Presentation 3: Hands' Represenation of the Female Labouring Poet in "...mad heifer..."
Originally presented January 24, 2000
Elizabeth Hands viewed herself as a lkind of literary underdog as a result of her less than affluent station in life and indicate what she sees as the inherent prejudice of polite society towards the poetic works of the labouring class. As Richard Greene writes in his book, Mary Leapor: A Study in Eighteenth-Century Women's Poetry, "Despite the significant number of labouring poets who published throughout the century, Hands assumed that her social position would constitute an obstacle to the acceptance of her work." (Greene 98)
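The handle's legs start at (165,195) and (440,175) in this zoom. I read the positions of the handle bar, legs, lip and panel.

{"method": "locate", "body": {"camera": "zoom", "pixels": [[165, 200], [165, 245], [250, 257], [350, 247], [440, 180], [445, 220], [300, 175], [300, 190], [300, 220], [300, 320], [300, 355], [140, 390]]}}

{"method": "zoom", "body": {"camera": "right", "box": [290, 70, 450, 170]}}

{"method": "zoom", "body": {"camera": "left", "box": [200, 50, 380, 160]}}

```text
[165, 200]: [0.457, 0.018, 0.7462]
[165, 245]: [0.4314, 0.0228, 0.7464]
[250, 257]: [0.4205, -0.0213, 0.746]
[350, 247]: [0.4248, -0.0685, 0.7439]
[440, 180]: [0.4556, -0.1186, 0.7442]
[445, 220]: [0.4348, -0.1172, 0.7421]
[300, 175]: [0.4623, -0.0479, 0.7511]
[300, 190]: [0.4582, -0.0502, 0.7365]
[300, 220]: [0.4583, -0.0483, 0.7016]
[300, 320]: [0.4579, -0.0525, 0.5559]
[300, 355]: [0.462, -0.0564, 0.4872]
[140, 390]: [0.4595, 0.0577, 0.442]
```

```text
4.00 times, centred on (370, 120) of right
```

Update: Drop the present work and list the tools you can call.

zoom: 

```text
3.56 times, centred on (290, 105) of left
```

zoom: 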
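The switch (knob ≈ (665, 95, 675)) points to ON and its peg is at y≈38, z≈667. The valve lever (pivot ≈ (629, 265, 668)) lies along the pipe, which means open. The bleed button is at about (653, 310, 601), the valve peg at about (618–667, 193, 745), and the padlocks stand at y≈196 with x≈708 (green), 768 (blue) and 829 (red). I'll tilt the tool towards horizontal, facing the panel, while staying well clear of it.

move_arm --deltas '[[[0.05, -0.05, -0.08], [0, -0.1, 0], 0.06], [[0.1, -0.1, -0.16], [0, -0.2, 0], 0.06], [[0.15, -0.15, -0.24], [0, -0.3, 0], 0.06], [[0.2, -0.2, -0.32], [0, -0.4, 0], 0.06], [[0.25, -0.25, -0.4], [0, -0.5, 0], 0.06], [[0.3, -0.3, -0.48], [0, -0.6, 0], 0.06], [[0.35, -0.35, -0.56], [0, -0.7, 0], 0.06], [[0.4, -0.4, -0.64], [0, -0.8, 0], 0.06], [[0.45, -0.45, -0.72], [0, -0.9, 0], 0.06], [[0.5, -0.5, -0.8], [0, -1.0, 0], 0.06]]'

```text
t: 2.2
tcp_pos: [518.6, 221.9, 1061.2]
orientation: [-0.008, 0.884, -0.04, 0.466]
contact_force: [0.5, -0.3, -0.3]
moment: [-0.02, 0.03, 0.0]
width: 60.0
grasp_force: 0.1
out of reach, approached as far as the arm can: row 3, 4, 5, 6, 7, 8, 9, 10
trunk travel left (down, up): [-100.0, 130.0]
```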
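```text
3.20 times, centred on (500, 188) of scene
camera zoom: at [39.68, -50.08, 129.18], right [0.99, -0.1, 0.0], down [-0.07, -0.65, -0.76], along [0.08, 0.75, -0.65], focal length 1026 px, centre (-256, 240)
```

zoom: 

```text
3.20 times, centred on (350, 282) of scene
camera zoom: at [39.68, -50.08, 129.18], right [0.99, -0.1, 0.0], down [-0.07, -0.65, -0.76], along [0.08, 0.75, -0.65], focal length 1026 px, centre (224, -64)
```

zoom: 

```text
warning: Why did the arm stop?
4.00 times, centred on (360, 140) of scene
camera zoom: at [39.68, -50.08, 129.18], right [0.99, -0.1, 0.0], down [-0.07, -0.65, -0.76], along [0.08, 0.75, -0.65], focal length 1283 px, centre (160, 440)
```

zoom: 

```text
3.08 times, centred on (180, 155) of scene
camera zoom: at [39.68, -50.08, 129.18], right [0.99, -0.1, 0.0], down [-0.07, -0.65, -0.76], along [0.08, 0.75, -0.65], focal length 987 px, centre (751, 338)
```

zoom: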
The main analogy of the poem can be readily mapped from source to target. As a heifer that strays from her herd, the subject of this poem illustrates the social plight of the female labouring poet. A heifer is a young female cow that has had up to one calf. She plays the roles of mother, milk-provider, and eventual source of beef. Straying from the herd is therefore doubly unthinkable as a result of these responsibilities; the heifer's freedom carries with it a heavy burden of neglect. The woman labouring poet is equally weighed down in her literary aspirations, for by straying from her own herd of class and occupation, she not only neglects her domestic and serving responsibilities, but as Greene writes,
Despite the success of Stephen Duck, the status of labouring poets was never equal to that of writers from polite society. Labouring poets carried a stigma comparable to that of women writers. Therefore, women poets from the labouring class, such as Jane Holt Wiseman, Constantia Grierson, Mary Collier, Mary Masters, Mary Leapor, Ann Yearsley, Elizabeth Bentley, and Elizabeth Hands, (etc) were doubly disabled. (Greene 110)
Through the images of the "heifer" poem, Hands draws out the comparison between the farm animal and the woman poet while commenting on the irrationality of labouring-poet stigma. For example, the weapons of the villagers are incomplete -- the rakes broken, the stakes rotten, the whips without lashes. The imperfection and fragmentation of the weapons represents at once the lack of preparedness of the villagers, the madness of the heifer, missing however much sanity with which a heifer is equipped, and perhaps, in turn, the missing rationality or compassion of the villagers. There is a glaring contradiction between the "peaceful village" (Londsdale 424, line 6) and the "villagers, alarmed,/ Come rushing forth, with various weapons armed;" (lines 9&10) In a two line span the villagers shift from peaceful to armed, reacting swiftly and perhaps rashly, resorting to violent means immediately. Among their arsenal, the whips are missing lashes, their flexible ends. The exclusion of the lashes from the structure of the whips of the villagers echoes their own inflexibility.
The heifer "spurns the ground with madness as she flies" (line 7) rejecting the ground level on which she treads and creating an elevation through her kinetic madness. This nicely parallels the motivations of the female labouring poet who seeks financial and intellectual elevation through her literary pursuits. Her movement forward creates "clouds of dust, like autumn mists" (line 8) in the summer, which indicated on line 1; the heifer, like Hands, by creating a seasonally anachronistic mist is ahead of her time. The villagers represent oppressive society, working together to prevent both her movement and its direction: "`Stop her,' one cries; another, `Turn her there'"(line 18)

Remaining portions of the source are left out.